Lakin to shed mistaken designation as community for hate group
Lakin ? After years of fighting the perception, Lakin will soon be removed from a list of places across the country that are homes to hate groups.
The idea that Lakin, a Kearny County town of 2,500 in southwest Kansas, was home to a chapter of the Imperial Klans of America began in 2000, when the Southern Poverty Law Center, based in Montgomery, Ala., listed Lakin on its Hate Groups Map.
The map is part of the law center’s Intelligence Project, which tracks hate groups across the nation.
In 2000, a Lakin Post Office box was listed on an Imperial Klans of America Web site, inviting those who wanted more information about the organization to write to that address. The Intelligence Report used that address to associate the Klan with Lakin.
That was news to Kearny County Sheriff Jim Jarboe, who’s been fighting the perception since then.
A short time after the 2000 map was released, the Klan Web site was changed to include a post office box in Kentucky, the home state of the Imperial Klans of America, instead of the Lakin address, Jarboe said.
Investigators found no evidence that the Klan had set up shop in the county with less than 5,000 residents, Jarboe said.

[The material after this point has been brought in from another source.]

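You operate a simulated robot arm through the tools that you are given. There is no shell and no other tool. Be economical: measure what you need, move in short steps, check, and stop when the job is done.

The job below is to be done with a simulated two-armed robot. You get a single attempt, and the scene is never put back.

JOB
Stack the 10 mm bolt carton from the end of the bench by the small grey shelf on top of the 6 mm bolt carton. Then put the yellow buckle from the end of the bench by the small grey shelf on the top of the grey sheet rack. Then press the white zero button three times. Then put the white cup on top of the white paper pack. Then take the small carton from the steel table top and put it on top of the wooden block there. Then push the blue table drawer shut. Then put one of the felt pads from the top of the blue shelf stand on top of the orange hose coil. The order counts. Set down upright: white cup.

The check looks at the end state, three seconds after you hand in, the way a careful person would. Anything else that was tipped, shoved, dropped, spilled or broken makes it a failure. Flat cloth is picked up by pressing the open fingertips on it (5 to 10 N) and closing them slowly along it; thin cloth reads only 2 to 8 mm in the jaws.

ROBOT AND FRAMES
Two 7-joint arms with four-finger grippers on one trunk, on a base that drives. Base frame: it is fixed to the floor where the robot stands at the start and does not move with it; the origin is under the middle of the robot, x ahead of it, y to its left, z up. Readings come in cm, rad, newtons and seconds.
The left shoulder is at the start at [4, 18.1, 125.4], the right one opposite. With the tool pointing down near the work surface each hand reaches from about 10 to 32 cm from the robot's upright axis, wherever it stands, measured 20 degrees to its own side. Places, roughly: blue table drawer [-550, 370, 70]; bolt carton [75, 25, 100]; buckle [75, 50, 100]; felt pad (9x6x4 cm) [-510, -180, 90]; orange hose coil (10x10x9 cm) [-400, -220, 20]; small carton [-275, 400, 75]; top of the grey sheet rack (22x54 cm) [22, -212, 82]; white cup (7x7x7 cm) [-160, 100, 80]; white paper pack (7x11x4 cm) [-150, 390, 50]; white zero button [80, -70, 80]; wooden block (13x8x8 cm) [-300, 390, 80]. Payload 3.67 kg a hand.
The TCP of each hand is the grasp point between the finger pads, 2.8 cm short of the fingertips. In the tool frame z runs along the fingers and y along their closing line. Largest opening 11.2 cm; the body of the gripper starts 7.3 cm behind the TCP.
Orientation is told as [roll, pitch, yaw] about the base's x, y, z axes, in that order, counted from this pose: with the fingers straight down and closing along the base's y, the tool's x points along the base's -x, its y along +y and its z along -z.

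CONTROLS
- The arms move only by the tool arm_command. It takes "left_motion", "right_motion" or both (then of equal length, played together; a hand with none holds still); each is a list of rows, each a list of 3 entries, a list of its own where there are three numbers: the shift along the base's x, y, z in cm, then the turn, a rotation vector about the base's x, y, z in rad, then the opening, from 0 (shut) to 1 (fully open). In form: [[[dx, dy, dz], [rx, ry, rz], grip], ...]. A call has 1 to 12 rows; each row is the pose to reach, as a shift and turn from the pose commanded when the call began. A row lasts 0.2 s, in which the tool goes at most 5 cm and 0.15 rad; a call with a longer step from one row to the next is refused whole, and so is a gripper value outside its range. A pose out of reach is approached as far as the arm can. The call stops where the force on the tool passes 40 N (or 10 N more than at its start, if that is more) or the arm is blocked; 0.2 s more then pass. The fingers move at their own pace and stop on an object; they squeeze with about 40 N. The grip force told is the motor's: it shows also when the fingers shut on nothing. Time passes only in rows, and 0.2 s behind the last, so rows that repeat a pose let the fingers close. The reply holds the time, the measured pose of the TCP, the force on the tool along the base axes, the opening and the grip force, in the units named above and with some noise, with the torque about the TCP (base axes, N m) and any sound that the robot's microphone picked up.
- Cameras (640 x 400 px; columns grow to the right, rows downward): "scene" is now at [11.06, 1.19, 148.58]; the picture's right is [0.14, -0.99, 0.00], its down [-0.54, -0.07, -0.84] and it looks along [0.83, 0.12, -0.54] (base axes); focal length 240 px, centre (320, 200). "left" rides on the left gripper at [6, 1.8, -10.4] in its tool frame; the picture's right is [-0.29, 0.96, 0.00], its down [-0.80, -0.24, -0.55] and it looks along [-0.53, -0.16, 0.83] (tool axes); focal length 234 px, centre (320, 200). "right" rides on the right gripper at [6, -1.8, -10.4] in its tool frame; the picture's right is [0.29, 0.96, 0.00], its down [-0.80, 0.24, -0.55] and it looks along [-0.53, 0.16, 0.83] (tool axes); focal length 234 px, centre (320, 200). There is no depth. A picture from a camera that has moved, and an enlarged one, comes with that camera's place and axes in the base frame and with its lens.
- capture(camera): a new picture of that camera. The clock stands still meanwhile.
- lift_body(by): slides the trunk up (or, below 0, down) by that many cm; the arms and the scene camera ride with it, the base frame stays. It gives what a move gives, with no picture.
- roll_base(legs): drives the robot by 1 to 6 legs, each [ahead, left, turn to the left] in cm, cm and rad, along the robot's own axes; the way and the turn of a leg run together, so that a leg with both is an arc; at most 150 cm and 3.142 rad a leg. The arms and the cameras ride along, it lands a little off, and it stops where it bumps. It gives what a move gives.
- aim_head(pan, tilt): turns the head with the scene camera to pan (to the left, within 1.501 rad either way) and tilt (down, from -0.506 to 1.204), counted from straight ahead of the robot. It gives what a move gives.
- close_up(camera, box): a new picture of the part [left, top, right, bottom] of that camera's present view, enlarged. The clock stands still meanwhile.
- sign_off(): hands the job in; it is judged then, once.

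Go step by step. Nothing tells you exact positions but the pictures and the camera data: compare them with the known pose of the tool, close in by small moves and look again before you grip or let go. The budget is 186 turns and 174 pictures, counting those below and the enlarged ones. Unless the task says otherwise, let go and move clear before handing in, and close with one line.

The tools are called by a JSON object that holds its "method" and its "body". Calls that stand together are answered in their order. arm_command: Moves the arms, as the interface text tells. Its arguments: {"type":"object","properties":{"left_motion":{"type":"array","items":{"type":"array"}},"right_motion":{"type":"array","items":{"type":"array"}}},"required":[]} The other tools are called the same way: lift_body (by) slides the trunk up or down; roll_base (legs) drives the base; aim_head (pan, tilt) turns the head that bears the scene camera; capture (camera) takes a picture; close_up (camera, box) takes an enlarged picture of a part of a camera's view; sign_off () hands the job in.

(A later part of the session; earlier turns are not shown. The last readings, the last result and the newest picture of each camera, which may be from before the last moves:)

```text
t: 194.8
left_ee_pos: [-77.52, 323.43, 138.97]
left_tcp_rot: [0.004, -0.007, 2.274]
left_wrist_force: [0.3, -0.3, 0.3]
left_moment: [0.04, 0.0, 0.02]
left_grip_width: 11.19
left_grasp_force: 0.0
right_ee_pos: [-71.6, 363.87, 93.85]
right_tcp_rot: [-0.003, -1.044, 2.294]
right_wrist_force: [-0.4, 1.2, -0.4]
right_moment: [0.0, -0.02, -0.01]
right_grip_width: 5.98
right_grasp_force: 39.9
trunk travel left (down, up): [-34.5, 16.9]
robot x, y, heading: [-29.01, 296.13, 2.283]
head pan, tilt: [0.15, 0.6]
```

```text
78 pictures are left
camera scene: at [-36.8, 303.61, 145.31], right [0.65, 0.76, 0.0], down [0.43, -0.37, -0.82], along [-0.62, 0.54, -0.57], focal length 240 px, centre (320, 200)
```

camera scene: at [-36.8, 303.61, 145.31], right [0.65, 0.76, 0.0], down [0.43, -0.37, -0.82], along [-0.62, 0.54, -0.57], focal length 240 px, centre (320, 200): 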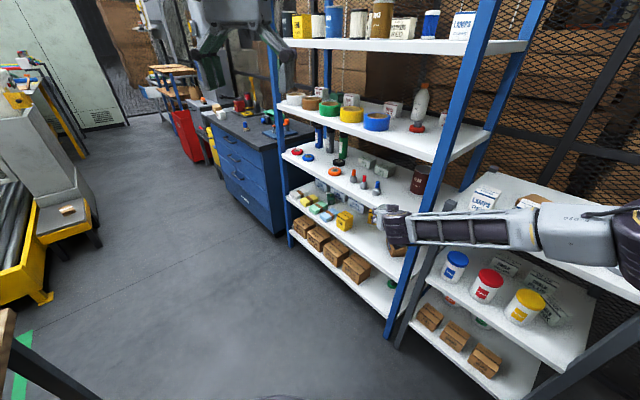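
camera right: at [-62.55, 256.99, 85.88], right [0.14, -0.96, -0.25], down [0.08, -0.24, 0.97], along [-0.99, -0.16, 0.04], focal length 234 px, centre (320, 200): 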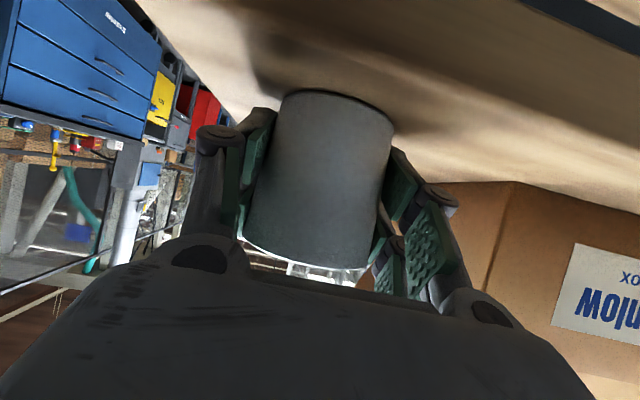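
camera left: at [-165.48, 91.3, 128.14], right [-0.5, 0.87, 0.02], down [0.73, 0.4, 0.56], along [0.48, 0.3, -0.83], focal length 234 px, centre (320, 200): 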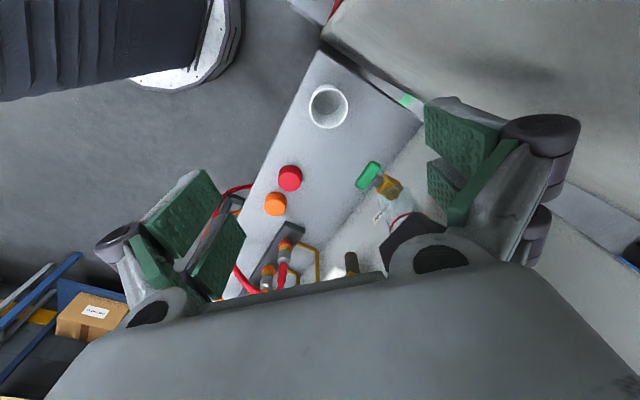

“Every time we’d go to a seminar about hate groups, they’d show that the KKK was in Kearny County,” Jarboe said. “I’d have to get up and talk to the instructor and tell them that there was no KKK cell in Lakin and explain what we’d been through.”
Lakin will be removed from the map when it comes out in a few weeks.
Seven groups will be listed on the updated Kansas map, including four National Socialist Movement organizations in Topeka, Wichita, Hutchinson and Scandia; a Hammerskin Nation white supremacist group in Wichita; the Rev. Fred Phelps’ Westboro Baptist Church in Topeka and a generic listing for the Imperial Klans of America.